Even worse, it seems Cindy does not share his enthusiasm for the comedic film work of Steve Martin. Ultimately, this may be something of a deal breaker for Sam. When the duo goes together to a screening of The Jerk, Sam is laughing his rear end off while Cindy is visibly bored. When she tries to give Sam a hickey, he is less than responsive. All he wants is to watch Steve Martin behave like a moron. Is this so much to ask? When he even tries to give her a gift (an admittedly ugly necklace) she refuses to wear it. This entire build-up of unpleasantness will prove to be too much for young Mr. Weir to handle, so he ultimately chooses to break it off.

When he tells Cindy he no longer wishes to remain an item, she is shocked. It is clear that after her relationship with Todd, she was looking for a nice young boy who would never, ever break up with her. If anything, she would be the one to decide when it’s over. She may have genuinely liked Sam, but she never—to use the high school terminology—liked liked him. She just wanted a guy who wasn’t a jerk. As a result, she used him and took advantage of his genuine kindness. Ultimately, “The Little Things” provides one of the few times in the series that Sam ever really stood up for himself. He has spent the whole series getting pushed around, but he will no longer have any of it. Yes, he had a crush on Cindy, but he would have been happier had a real relationship remained a figment of his own imagination.

Meanwhile, Seth Rogen’s Ken has spent much of the Freaks and Geeks run as a background character.
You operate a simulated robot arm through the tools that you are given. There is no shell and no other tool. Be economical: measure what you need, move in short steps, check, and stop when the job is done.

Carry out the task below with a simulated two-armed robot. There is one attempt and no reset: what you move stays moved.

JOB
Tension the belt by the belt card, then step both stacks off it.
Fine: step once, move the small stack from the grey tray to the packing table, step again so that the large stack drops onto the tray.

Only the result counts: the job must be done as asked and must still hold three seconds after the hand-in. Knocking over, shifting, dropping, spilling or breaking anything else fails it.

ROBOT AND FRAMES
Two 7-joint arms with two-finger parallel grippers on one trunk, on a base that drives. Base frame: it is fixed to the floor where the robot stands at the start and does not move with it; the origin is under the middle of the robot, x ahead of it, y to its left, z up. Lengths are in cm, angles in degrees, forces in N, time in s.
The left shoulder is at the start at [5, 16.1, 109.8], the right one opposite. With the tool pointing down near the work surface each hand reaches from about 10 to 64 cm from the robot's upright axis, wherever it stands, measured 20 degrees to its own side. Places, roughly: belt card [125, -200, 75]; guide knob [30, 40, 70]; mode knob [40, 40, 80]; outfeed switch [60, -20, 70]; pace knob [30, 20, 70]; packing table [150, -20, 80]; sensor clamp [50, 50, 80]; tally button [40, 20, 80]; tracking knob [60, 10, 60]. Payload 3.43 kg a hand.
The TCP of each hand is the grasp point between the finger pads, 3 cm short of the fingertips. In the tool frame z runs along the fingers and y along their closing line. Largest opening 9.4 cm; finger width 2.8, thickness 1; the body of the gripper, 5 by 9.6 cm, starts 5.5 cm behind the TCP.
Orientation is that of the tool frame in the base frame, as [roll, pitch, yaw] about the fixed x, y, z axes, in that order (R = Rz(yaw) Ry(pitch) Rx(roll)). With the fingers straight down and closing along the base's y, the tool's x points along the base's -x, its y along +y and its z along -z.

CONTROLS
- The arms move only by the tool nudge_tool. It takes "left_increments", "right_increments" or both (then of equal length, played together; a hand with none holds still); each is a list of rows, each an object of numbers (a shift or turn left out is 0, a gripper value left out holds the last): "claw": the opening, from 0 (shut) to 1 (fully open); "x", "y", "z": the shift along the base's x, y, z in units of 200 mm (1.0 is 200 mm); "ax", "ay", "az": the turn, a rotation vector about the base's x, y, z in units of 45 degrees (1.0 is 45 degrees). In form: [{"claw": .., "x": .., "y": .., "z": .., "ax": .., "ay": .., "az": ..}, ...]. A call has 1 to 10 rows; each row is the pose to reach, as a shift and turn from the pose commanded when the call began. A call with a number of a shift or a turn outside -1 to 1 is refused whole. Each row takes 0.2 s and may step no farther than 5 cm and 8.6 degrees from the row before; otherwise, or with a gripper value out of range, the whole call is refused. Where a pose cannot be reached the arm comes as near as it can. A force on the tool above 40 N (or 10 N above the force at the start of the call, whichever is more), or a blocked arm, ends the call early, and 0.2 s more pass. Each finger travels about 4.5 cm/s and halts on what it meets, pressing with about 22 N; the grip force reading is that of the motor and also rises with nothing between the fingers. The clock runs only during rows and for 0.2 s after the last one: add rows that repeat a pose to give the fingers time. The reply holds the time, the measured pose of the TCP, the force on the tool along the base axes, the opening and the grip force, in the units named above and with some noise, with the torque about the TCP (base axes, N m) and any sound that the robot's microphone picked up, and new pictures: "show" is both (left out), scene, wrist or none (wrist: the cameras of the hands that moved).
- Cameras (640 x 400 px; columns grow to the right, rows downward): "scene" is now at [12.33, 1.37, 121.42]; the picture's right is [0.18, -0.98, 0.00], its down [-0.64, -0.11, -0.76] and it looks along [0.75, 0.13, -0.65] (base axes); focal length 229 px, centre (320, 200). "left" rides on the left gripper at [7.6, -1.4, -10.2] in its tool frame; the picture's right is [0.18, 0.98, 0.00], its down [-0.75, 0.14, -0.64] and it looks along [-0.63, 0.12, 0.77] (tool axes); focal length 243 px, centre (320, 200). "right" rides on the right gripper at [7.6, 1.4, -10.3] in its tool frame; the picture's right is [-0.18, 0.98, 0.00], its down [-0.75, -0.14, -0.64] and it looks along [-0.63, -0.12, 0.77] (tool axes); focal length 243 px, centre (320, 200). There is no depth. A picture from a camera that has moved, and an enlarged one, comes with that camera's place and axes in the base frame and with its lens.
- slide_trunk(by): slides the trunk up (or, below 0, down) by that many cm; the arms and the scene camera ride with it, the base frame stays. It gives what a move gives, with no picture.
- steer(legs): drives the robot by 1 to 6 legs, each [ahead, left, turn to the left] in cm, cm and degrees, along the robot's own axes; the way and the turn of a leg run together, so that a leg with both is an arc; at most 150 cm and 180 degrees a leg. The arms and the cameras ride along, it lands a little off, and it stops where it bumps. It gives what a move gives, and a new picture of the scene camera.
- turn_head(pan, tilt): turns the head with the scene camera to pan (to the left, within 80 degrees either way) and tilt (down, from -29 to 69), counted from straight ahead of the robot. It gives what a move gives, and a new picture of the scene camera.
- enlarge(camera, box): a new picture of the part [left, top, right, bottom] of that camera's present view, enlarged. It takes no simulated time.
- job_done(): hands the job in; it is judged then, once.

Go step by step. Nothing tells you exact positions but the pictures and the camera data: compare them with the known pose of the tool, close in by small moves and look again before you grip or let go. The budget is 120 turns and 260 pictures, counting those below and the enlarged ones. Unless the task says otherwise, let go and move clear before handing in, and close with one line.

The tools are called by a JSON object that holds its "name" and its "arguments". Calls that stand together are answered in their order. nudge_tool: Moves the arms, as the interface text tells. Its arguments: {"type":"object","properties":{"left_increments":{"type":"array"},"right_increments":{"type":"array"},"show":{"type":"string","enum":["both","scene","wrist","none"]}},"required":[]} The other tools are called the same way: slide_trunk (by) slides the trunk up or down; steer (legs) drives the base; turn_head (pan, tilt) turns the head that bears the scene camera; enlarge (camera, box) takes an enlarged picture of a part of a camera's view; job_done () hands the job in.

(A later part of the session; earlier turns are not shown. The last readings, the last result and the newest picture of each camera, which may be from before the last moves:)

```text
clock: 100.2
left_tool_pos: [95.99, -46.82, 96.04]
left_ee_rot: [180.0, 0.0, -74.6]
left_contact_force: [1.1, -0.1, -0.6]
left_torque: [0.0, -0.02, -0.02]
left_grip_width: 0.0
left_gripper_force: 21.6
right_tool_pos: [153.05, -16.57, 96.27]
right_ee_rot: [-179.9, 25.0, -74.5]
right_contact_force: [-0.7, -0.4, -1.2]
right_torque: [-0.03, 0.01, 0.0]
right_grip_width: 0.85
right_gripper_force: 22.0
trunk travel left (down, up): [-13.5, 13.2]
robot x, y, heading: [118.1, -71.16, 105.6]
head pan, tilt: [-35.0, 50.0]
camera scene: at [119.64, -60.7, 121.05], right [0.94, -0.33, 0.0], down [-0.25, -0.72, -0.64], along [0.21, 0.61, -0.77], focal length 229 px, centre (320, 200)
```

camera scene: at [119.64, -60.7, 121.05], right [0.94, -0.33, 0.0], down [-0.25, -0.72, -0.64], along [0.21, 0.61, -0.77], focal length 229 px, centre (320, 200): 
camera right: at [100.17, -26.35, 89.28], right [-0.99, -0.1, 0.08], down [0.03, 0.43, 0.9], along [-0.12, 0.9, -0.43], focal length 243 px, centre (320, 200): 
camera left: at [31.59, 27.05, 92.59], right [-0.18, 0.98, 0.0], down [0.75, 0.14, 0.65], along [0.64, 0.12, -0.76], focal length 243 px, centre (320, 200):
Rare is the time when an entire plot revolved around him. Yet “The Little Things” (along with the past episode “The Garage Door”) proved that Rogen was capable of being a leading man (of sorts). His relationship with the tuba player Amy has been moving along swimmingly—so much so that she is ready to make a potentially embarrassing confession: she was initially born with both male and female genitalia, and her parents eventually made the decision that she be female. Ken initially seems fine with this news, but he eventually starts to over-think things and question the relationship itself. He knows he still likes Amy, but what does that make him? Is he gay for liking a girl who, at one point, had “both the gun and the holster?” The obvious answer is “no,” but in his hormonal mind he is willing to consider all the possibilities.
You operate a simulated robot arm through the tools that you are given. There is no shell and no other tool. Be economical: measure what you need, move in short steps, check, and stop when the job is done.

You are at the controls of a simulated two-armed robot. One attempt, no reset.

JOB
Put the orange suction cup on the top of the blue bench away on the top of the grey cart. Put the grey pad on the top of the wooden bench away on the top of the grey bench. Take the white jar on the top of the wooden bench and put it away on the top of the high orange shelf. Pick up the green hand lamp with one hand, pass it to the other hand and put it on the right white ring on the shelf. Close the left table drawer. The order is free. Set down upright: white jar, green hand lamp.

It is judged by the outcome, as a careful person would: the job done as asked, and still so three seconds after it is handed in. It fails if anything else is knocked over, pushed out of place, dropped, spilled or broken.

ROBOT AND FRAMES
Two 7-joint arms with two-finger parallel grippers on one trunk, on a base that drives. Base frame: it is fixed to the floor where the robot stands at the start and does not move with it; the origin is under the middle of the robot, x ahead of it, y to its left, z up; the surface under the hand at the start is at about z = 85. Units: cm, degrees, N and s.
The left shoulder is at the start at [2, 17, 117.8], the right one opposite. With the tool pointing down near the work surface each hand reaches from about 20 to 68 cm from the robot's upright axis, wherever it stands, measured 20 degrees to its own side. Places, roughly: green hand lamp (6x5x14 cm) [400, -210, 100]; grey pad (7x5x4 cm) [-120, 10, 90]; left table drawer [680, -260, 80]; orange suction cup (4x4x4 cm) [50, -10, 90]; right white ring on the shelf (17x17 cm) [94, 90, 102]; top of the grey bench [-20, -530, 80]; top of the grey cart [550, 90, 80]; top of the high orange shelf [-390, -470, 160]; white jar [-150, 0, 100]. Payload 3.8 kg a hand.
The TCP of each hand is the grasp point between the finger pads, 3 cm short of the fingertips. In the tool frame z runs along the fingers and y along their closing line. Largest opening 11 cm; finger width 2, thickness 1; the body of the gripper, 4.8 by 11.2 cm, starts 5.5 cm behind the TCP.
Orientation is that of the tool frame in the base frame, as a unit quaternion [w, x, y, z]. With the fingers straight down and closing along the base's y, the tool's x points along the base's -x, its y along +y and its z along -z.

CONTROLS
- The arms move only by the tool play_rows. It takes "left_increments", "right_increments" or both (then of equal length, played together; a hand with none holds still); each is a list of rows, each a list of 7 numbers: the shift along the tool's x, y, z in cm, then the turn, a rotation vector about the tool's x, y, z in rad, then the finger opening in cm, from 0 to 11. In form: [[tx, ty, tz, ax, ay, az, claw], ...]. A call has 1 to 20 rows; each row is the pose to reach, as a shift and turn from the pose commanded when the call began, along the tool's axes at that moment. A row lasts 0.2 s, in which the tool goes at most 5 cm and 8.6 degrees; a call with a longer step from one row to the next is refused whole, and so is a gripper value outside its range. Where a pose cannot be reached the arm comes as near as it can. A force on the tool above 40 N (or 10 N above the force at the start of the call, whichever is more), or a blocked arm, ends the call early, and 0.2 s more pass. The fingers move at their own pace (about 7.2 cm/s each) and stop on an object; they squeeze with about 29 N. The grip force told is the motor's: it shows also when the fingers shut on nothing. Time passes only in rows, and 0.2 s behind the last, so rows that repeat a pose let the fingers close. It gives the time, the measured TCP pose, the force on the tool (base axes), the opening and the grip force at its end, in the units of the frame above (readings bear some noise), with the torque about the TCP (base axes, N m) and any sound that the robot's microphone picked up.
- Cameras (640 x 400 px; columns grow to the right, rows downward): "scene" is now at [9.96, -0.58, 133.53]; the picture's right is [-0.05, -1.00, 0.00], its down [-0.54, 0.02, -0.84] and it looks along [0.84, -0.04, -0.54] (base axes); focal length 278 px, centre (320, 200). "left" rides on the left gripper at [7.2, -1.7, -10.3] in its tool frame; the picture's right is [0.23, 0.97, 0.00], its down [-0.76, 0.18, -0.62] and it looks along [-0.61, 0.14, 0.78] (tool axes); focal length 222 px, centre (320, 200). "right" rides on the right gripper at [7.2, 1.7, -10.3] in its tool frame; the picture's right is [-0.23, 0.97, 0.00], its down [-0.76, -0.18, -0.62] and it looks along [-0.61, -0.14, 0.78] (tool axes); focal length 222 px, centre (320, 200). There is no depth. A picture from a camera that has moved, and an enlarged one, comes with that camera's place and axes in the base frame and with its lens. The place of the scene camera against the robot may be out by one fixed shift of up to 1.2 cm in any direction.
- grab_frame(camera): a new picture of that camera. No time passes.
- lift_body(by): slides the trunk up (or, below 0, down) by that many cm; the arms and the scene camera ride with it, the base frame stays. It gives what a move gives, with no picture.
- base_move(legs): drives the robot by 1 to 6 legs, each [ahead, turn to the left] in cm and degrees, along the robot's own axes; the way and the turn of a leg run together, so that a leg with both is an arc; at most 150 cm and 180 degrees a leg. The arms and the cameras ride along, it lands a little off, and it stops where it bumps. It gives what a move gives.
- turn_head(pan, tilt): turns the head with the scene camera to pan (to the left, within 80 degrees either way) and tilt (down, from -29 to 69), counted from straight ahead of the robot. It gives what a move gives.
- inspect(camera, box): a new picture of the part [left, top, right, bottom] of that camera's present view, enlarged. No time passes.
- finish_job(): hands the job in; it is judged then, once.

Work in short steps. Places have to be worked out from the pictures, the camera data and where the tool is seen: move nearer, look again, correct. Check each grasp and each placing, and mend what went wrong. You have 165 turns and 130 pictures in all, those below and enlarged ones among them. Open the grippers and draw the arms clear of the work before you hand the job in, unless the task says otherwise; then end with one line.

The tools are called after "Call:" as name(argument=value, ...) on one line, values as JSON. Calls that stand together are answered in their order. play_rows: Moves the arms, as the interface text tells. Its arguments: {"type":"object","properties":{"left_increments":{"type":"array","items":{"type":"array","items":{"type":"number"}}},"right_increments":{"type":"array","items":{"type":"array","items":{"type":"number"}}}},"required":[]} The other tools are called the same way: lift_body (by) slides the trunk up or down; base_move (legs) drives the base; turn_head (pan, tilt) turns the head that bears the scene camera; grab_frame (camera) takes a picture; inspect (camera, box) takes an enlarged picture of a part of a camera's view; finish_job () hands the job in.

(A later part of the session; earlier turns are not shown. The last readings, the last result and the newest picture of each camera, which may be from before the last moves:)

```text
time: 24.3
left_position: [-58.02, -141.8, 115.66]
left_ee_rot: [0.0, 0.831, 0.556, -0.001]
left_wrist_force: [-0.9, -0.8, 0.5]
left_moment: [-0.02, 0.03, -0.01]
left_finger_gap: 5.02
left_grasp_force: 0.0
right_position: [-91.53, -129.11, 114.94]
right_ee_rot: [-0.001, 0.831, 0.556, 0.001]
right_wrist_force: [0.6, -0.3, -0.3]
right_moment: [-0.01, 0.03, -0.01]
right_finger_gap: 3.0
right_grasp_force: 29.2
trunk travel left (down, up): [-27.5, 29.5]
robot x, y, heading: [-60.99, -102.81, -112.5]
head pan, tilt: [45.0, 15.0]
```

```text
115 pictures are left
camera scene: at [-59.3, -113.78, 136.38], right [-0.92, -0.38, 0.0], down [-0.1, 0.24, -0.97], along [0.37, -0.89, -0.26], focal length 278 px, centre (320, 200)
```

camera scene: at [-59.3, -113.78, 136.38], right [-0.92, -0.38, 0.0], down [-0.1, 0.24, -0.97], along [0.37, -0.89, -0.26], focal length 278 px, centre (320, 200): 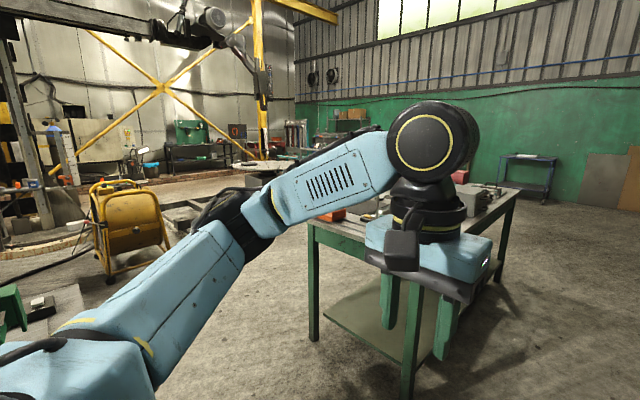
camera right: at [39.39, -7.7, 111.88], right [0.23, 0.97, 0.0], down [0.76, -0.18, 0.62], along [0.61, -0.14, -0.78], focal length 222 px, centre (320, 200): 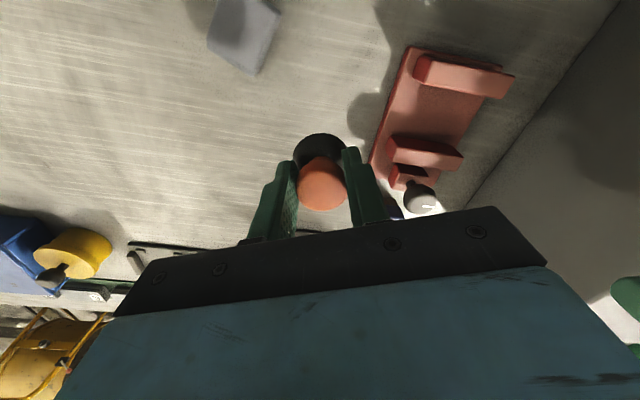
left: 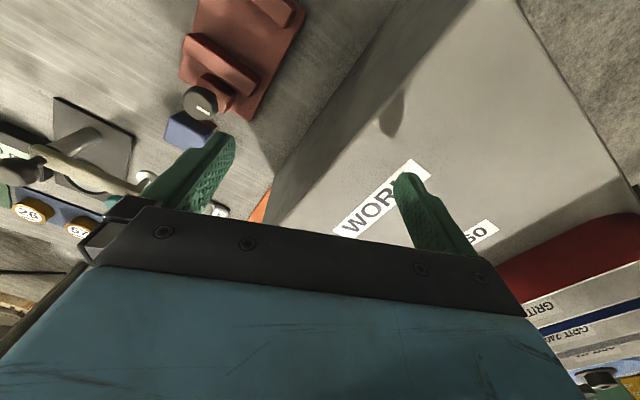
While this plot is admittedly bold, it lacks one quality which most Freaks and Geeks have: it doesn’t really move the character of Ken forward to its full extent. Yes, he learns a valuable lesson from this, but he ultimately ends the episode in the exact same place where he began: in love with Amy. Perhaps these limitations are inherent in the character of Ken, but the hermaphrodite development ultimately proves to be little more than a bump in the road. While it’s nice for a character’s story to have a wholly positive resolution, it seems to clash with Freaks and Geeks’ usual brand of squirm-inducing drama. (Like the aforementioned Sam/Cindy plot.)
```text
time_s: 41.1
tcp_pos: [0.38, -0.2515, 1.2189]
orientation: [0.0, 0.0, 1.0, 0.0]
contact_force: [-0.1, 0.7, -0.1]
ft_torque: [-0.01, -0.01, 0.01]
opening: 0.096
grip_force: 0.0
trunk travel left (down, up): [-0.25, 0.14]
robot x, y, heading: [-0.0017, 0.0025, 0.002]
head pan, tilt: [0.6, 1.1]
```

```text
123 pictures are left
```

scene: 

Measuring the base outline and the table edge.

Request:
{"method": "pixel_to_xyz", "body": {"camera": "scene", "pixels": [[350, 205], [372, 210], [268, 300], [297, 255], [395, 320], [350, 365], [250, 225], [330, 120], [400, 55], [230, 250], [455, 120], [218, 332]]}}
Yet the Ken stuff in this episode proved to be most important off-camera, as it likely secured Rogen’s long-term spot in the Apatow pantheon going forward. He would get a role in the good-not-great (but equally brief) sitcom Undeclared before moving on to other Apatow projects like The 40-Year-Old Virgin and Knocked Up, among other things. It’s undeniable that Rogen shows some real dramatic chops in this episode, and so his ultimate stardom would prove to be very well-deserved. I can only imagine that a second season of Freaks and Geeks would have explored Ken further, but this is what we have.

Yet the plot that ultimately hampers “The Little Things” would prove to be my least favorite in the entire series: Vice President George H.W. Bush is paying a visit to the high school, and Lindsay Weir gets to ask him a question. Yes, there’s the whole “freedom of speech” stuff, but that all seems to clash with the more introverted tone the show had accomplished. Freaks and Geeks is a show about a single suburban high school and the troubled teens within it, and bringing in outsiders only proved to be a distraction rather than a vital development. It’s all made worse by a cameo from Ben Stiller, which seems like a ratings stunt more than anything. Yes, Stiller is a funny man—his cameo in Undeclared would fare much better—but his straight-faced goofiness doesn’t work at all in the world of Freaks and Geeks. Maybe the Bush plot was used to bring some levity to an episode primarily about ugly break-ups and hermaphroditism, but it just does not work.

Yet there is one scene in “The Little Things” that shows Freaks and Geeks at its best, and that is when Sam and Ken meet up in the restroom and discuss their respective girl troubles. While Sam has nothing in common with Cindy, Ken remembers that he actually really, really likes Amy. So, in the words of Sam, “what’s the problem?” Some of my favorite scenes of the show came when two dissimilar characters were placed in the same room and they were forced to discuss the problems in their life. Often it led to one party making a minor revelation, and sometimes the insights were mutual. There’s more emotion in that one scene than there is in the entire Bush plot combined. Luckily, the finale “Discos and Dragons” would end the show on exactly the right note. That will be the subject of my next—and final—Freaks and Geeks post.